(What this task involves):
Write out the whole of the material exactly. Put a running number in front of each line and drop blank lines.

· · · · ·

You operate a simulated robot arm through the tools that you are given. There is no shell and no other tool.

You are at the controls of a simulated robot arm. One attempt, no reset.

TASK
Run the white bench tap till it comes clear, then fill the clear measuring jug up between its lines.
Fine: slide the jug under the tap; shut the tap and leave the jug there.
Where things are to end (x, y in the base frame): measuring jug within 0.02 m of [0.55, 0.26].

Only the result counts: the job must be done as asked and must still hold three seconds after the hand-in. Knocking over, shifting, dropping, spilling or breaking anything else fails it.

· · · · ·

(Written solution):
1. You operate a simulated robot arm through the tools that you are given. There is no shell and no other tool.
2. You are at the controls of a simulated robot arm. One attempt, no reset.
3. TASK
4. Run the white bench tap till it comes clear, then fill the clear measuring jug up between its lines.
5. Fine: slide the jug under the tap; shut the tap and leave the jug there.
6. Where things are to end (x, y in the base frame): measuring jug within 0.02 m of [0.55, 0.26].
7. Only the result counts: the job must be done as asked and must still hold three seconds after the hand-in. Knocking over, shifting, dropping, spilling or breaking anything else fails it.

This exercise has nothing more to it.